The first time I visited my son in sober living, the dining room was crowded mostly with men lined up for the evening meal. I felt apprehensive, on high alert. It was hard for me to put a finger on my fear, so later I tried to make some sense of my unease. Was I passing judgment on the pretty scruffy crew, my son included? Or was it the same apprehension that I feel when I enter a large conference room dominated by unknown faces? It finally clicked: I was intimidated by the aura of hope co-mingled with desperation. I held hope for the residents to seize the brass ring of recovery, yet I was acutely aware that that ring can so easily slip from their grasp. My son included.
The Mom in me wants to counsel the crowd:”Don’t mess up!” I implore in my mind.”This is life or death!” As if they don’t already know that.

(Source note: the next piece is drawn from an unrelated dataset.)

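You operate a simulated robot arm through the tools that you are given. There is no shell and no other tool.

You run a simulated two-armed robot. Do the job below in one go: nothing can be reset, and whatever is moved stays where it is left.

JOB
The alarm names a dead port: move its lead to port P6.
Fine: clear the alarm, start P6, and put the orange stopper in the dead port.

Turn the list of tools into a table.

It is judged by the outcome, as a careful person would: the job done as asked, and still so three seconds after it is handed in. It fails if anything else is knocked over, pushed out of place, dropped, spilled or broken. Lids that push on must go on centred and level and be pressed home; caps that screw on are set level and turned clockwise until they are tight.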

Yesterday, my son brought his laundry to our home where he doesn’t have to compete with others to use the washer and dryer. It was still drying when he left, and I was tempted to fold and stack it when the dryer stopped spinning, as I have done so often before. But I resisted the urge. Today, he called and asked me to run the de-wrinkle cycle while he was en route. Then he arrived and folded his clothes, something he seldom did in the past. A miracle, indeed! His clothes are clean and folded, and I had nothing to do with it. By the same token, he can stay clean and sober all on his own, without any help from me.